PROBLEM DESCRIPTION
Quote exactly, and only, the lines from the one with "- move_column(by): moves" down to the one with "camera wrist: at", both included. Give them as a JSON list of strings, one for each line, with blank lines left out.
[PROVIDED DATA start]
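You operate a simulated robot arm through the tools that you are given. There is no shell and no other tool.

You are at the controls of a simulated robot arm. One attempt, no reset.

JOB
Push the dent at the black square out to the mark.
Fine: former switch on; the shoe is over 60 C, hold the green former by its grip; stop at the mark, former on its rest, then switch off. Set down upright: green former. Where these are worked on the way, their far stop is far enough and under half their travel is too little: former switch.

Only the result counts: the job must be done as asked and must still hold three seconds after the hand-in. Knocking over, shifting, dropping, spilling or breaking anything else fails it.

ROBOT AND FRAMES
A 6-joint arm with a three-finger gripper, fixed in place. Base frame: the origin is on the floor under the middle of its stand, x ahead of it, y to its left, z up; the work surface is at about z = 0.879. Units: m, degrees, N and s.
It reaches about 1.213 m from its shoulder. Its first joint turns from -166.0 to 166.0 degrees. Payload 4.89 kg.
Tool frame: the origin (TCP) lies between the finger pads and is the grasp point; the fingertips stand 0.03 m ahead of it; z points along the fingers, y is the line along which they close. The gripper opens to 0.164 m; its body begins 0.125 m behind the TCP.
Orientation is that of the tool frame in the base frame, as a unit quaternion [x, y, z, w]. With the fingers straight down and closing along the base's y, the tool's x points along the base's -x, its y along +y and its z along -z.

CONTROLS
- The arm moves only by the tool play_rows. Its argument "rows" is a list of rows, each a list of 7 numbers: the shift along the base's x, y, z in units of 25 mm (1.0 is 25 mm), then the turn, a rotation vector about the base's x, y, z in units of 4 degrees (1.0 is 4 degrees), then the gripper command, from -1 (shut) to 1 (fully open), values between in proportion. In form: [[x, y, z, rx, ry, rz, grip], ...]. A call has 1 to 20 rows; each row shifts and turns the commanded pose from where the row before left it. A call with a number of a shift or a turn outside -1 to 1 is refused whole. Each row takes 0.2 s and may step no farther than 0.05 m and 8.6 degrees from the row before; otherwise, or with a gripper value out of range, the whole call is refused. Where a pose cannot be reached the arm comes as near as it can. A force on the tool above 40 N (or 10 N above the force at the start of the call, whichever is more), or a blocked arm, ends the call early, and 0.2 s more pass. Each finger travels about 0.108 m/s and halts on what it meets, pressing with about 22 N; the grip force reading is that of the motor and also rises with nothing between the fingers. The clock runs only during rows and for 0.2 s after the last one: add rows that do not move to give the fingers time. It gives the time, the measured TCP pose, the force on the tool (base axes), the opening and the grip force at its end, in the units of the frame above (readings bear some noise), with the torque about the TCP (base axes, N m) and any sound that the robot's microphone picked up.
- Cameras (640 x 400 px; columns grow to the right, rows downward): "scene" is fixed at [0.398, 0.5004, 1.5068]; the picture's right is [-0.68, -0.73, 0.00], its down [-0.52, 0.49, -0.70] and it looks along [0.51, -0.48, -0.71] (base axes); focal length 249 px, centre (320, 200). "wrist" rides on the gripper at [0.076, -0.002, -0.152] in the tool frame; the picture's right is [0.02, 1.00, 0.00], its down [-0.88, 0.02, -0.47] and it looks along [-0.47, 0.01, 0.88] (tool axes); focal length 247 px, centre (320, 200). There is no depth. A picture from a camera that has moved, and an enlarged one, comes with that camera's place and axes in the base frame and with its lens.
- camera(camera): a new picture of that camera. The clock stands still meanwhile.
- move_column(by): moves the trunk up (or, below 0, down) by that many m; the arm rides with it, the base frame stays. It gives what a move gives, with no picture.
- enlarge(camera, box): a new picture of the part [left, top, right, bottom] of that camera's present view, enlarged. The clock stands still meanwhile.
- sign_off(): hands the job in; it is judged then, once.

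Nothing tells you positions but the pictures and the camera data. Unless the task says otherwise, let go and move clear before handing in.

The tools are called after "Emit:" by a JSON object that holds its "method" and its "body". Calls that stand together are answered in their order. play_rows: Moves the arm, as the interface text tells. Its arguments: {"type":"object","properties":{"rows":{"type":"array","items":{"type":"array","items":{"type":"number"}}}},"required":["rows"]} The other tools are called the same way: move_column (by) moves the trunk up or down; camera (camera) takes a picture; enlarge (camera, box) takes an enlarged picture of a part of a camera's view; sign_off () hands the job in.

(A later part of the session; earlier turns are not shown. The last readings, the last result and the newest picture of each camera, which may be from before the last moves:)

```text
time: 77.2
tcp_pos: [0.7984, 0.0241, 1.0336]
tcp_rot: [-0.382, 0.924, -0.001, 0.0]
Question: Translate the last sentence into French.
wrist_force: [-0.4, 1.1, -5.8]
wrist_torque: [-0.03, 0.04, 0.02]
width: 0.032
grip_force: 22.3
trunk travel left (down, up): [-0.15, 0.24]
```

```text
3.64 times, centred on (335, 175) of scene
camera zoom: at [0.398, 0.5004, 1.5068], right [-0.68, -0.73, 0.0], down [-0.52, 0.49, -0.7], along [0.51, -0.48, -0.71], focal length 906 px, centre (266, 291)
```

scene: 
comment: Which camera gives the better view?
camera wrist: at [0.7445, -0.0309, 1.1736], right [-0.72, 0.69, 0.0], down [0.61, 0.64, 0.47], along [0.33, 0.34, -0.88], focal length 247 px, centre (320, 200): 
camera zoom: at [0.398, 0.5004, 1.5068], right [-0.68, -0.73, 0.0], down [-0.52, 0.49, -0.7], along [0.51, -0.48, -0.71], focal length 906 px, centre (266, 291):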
[PROVIDED DATA end]
FULL OUTPUT
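[
  "- move_column(by): moves the trunk up (or, below 0, down) by that many m; the arm rides with it, the base frame stays. It gives what a move gives, with no picture.",
  "- enlarge(camera, box): a new picture of the part [left, top, right, bottom] of that camera's present view, enlarged. The clock stands still meanwhile.",
  "- sign_off(): hands the job in; it is judged then, once.",
  "Nothing tells you positions but the pictures and the camera data. Unless the task says otherwise, let go and move clear before handing in.",
  "The tools are called after \"Emit:\" by a JSON object that holds its \"method\" and its \"body\". Calls that stand together are answered in their order. play_rows: Moves the arm, as the interface text tells. Its arguments: {\"type\":\"object\",\"properties\":{\"rows\":{\"type\":\"array\",\"items\":{\"type\":\"array\",\"items\":{\"type\":\"number\"}}}},\"required\":[\"rows\"]} The other tools are called the same way: move_column (by) moves the trunk up or down; camera (camera) takes a picture; enlarge (camera, box) takes an enlarged picture of a part of a camera's view; sign_off () hands the job in.",
  "(A later part of the session; earlier turns are not shown. The last readings, the last result and the newest picture of each camera, which may be from before the last moves:)",
  "```text",
  "time: 77.2",
  "tcp_pos: [0.7984, 0.0241, 1.0336]",
  "tcp_rot: [-0.382, 0.924, -0.001, 0.0]",
  "Question: Translate the last sentence into French.",
  "wrist_force: [-0.4, 1.1, -5.8]",
  "wrist_torque: [-0.03, 0.04, 0.02]",
  "width: 0.032",
  "grip_force: 22.3",
  "trunk travel left (down, up): [-0.15, 0.24]",
  "```",
  "```text",
  "3.64 times, centred on (335, 175) of scene",
  "camera zoom: at [0.398, 0.5004, 1.5068], right [-0.68, -0.73, 0.0], down [-0.52, 0.49, -0.7], along [0.51, -0.48, -0.71], focal length 906 px, centre (266, 291)",
  "```",
  "scene: ",
  "comment: Which camera gives the better view?",
  "camera wrist: at [0.7445, -0.0309, 1.1736], right [-0.72, 0.69, 0.0], down [0.61, 0.64, 0.47], along [0.33, 0.34, -0.88], focal length 247 px, centre (320, 200): "
]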